Space Stuff! Space Oddity

Plan 9 from Outer Space

Plan 9 from Outer Space, source: Valiant Pictures

A week back into the narrative, and it’s become fun again. I don’t know when it’s going to be finished, but I like knowing where I’m going. The story contains a lot of touchstones to other stories that nonetheless stand alone fine. One of the scenes made me pause, though. My male protag asked his girlfriend to marry him. (Because there’s no time like a day into an alien invasion to propose. Sort of makes your jumbotron engagement at the Raiders game on national television look kind of lame, doesn’t it?) The girl decides she wants to make the proposition mean something in and of itself. So she reveals her mother made her father perform the engagement ritual from her homeworld. It involves sucking blood from a cut and making a vow to love and protect the other person and to promise oneself in marriage. Um…

I’m not a Twilight fan, unless you mean the Paul Newman movie from 1998.

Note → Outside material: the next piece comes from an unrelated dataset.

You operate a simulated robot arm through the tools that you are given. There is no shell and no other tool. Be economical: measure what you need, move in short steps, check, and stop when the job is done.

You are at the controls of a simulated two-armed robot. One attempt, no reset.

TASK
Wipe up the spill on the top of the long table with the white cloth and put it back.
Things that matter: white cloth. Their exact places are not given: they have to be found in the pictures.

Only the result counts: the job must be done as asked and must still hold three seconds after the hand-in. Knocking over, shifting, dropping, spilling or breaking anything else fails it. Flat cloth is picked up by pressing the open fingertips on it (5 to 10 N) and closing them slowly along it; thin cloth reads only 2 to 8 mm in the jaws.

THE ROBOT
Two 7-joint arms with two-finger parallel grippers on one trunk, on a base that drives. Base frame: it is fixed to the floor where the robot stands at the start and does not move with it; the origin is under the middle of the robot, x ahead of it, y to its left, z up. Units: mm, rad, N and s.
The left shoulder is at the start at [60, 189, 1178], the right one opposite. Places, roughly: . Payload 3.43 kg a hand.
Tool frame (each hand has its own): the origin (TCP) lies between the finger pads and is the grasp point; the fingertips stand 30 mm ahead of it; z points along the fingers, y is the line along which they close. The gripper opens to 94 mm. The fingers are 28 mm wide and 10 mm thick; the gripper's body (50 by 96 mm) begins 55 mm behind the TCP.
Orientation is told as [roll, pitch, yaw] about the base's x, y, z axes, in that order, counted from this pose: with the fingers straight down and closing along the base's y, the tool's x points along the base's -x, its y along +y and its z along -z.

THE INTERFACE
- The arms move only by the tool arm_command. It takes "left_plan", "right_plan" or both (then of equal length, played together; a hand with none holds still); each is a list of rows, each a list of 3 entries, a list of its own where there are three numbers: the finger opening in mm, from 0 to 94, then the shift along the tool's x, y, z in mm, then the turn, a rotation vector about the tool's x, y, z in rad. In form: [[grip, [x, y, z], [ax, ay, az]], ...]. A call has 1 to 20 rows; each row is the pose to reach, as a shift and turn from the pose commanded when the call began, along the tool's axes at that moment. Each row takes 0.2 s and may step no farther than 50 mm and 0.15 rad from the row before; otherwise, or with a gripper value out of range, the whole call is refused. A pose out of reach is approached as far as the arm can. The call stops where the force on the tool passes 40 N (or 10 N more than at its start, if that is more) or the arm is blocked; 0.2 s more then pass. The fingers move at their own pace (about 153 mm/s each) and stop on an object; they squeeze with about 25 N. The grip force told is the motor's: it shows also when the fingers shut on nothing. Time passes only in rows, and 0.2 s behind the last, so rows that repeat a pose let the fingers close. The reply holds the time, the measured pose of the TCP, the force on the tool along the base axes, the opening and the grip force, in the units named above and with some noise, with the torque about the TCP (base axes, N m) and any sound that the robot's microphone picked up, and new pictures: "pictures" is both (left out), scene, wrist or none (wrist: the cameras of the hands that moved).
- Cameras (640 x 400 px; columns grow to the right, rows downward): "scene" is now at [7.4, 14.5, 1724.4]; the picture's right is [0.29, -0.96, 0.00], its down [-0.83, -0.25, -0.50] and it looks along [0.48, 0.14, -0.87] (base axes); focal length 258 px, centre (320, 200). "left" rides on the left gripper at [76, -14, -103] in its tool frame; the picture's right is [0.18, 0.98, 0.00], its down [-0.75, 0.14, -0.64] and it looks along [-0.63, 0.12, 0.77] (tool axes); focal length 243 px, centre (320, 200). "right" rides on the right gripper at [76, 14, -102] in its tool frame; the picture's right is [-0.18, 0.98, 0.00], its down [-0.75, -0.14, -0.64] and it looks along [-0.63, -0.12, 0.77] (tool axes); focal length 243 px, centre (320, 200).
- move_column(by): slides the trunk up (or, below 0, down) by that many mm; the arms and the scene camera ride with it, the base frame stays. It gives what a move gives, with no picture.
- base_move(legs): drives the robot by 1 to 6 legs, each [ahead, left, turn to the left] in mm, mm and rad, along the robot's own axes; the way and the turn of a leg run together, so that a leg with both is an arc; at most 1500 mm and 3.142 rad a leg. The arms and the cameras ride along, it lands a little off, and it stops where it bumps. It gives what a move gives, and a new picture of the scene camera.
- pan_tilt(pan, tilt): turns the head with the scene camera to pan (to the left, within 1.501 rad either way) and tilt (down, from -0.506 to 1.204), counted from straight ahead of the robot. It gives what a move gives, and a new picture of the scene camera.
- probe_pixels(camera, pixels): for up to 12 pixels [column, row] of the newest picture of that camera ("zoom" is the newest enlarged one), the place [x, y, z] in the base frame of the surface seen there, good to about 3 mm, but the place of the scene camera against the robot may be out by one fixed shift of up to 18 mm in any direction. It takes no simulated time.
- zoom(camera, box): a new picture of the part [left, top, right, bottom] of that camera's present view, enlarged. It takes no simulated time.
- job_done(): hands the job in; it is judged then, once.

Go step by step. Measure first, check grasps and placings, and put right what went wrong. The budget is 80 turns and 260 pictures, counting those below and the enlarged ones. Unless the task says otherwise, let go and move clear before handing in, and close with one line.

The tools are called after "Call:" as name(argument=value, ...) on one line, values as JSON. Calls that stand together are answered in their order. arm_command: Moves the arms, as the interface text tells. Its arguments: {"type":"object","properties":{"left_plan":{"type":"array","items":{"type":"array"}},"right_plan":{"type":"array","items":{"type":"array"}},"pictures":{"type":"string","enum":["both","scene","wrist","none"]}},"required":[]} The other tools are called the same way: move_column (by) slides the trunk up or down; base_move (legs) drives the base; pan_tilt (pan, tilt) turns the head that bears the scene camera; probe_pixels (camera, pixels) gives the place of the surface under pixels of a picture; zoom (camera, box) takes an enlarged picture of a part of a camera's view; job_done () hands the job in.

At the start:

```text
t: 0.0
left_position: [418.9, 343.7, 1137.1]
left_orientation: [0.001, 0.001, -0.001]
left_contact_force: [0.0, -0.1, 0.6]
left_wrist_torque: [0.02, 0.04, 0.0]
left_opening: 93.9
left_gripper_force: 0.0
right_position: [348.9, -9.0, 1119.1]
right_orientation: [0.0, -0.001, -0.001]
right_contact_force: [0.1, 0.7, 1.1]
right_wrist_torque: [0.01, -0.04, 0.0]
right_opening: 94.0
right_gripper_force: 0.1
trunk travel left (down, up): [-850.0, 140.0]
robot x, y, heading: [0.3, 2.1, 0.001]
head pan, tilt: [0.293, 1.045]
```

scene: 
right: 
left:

I liked the ritual and thought it could up the romantic tension nicely. But at the same time, I did not want my protag or his new fiancee to be the futuristic version of Edward and Bella. So when she makes him suck blood from a cut she’s made in her hand, he says, “Like a vampire?” to which she replies “That’s gross.” Then, as he finishes promising his life to her, a bug flies into his mouth.

The Tenth Doctor - BBC

Good. No Daleks. I can beat these losers in about ten minutes. OK, fifteen. I haven’t had my coffee yet. Source: BBC

The idea has origins in, of all places, Reservoir Dogs, where one character complains about sex scenes in movies. He describes an early Meg Ryan film where Meg and her lover wake up the next morning not to violins and soft light and warm fuzzies but a nasty case of morning breath. These characters are in a remote mountain ravine, living in tents with other soldiers and little electrical power, no running water, and food that was up and moving around only hours before (or stored in air-tight packs for months.) There are no violins and soft light and warm fuzzies. There are only bugs, animal jerky, and other people’s BO.

One of the fun parts was putting names, personalities, and backstory to characters referred to as “Soldier 1” or “the prisoner” in the outline. It makes it easier for a lightly-sketched scene to come alive. Now I have to resist the temptation to insert a whimsical Englishman with two hearts coming in to make weird stuff happen.